Introductory Astronomy: Eclipses

Eclipses occur due to the alignment of the Earth, Moon, and Sun.

Solar Eclipses

A solar eclipse occurs when the Moon blocks the light from the Sun and causes a shadow to be cast on a small area of the Earth. There are three types of solar eclipses: total, partial, and annular. Due to the relative sizes of the Moon and the Sun and their distances from us, at times they appear to be the same size in the sky. If a solar eclipse occurs during this time, the Moon exactly covers the Sun and a total eclipse occurs. These are of interest because during total eclipses, outer layers of the Sun which are not usually visible can be seen. The alignment of the Earth, Moon, and Sun have to be exact for a total eclipse to occur. Even when the alignment is exact, not everyone will see a total eclipse. This is because, if the alignment is correct for the northern hemisphere, it is slightly off in the southern hemisphere (and vice versa). During total eclipses, astronomers specify zones where the alignment is exact (the umbra) and where it is slightly off (penumbra). For more information on the umbra and penumbra (and to see a simulation of the moon crossing in front of the sun, click here

If the alignment is not exact, a partial eclipse may occur. This is when the Moon only partially overlaps the Sun and blocks only part of the Sun from our view.

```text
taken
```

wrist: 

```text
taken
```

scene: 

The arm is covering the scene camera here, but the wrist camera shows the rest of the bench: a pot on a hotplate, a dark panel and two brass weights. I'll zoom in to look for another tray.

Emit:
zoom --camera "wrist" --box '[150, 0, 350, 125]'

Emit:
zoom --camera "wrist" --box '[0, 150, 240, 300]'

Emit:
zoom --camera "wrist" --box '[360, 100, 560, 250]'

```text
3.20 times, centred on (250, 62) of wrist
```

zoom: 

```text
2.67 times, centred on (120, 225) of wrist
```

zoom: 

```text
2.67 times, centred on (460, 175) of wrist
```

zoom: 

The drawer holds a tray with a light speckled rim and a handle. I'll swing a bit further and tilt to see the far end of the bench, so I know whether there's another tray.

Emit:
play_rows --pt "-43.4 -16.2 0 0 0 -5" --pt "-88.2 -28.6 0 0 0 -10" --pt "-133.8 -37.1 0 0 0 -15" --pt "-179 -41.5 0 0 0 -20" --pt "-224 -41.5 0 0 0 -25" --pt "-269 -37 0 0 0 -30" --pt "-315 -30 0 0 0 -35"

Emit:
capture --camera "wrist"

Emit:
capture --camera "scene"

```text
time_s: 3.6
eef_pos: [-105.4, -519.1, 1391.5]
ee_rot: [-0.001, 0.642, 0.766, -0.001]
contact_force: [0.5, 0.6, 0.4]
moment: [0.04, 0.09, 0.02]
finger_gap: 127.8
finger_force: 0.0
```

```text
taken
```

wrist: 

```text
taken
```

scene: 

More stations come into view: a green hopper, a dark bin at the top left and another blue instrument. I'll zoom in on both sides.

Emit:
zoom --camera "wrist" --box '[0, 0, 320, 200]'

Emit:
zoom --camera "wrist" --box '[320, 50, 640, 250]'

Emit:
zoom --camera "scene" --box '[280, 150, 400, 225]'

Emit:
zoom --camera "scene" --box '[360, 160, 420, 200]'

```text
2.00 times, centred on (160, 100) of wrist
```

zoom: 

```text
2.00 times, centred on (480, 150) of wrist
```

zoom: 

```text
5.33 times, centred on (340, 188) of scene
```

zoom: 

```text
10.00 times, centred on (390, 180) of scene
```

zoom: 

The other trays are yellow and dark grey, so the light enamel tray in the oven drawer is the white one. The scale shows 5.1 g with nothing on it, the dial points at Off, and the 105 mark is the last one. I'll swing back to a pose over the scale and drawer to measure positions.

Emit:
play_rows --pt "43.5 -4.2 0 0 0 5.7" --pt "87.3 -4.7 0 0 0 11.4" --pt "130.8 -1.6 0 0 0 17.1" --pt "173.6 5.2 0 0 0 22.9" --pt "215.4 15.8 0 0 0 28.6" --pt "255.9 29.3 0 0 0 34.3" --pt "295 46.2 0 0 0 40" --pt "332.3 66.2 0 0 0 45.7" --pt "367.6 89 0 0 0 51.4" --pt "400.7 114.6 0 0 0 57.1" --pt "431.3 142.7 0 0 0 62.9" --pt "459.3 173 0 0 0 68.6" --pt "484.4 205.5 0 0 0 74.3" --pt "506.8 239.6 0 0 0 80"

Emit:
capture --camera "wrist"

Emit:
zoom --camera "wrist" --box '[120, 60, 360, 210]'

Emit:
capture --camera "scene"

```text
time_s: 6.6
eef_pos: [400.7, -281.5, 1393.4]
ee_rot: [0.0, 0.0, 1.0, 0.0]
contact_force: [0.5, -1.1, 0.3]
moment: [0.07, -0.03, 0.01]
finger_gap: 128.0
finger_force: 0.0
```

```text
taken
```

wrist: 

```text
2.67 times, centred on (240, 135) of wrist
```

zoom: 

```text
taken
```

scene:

An annular eclipse occurs when the apparent size of the Moon is smaller than that of the Sun, and the Moon does not fully block the Sun from our view. This occurs because the Moon's orbit is elliptical, and so the Moon's distance from the Earth varies. When the Moon is farther away from the Earth, it appears to be smaller. Therefore, there are times when the Moon appears to be smaller than the Sun. If an eclipse occurs at this time, an annular eclipse results. Annular eclipses look like a "bull's eye".

Lunar Eclipses

A lunar eclipse occurs when the Moon passes through the Earth's shadow. Because the Earth is much larger than the Moon, usually the entire Moon is eclipsed. Because the full phase can be seen from anywhere on the night side of the Earth, a lunar eclipse can be seen by more people than a solar eclipse. Since the Moon is moving through the Earth's shadow, and the size of the Earth is much greater than the size of the Moon, a lunar eclipse last for about 3.5 hours (as opposed to a solar eclipse which last on the order of about 7.5 minutes).

To learn more about lunar eclipses, see pictures of actual eclipses, and find out when the next lunar eclipse will occur, click here.

Tilt of the Moon's Orbit

While the Moon is always in a new phase during a solar eclipse, a solar eclipse does not occur every time the moon is in the new phase. This is because the orbit of the Moon is tilted relative to the Earth's orbit around the Sun. This tilt is only 5 degrees, but it is enough that the alignment of the Earth, Moon, and Sun only occurs about once every six months. This holds true for lunar eclipses as well. In fact, lunar and solar eclipses generally occur together; that is, if the alignment is correct for a lunar eclipse during the full phase of the Moon, it will also be correct for a solar eclipse during the next new phase of the Moon.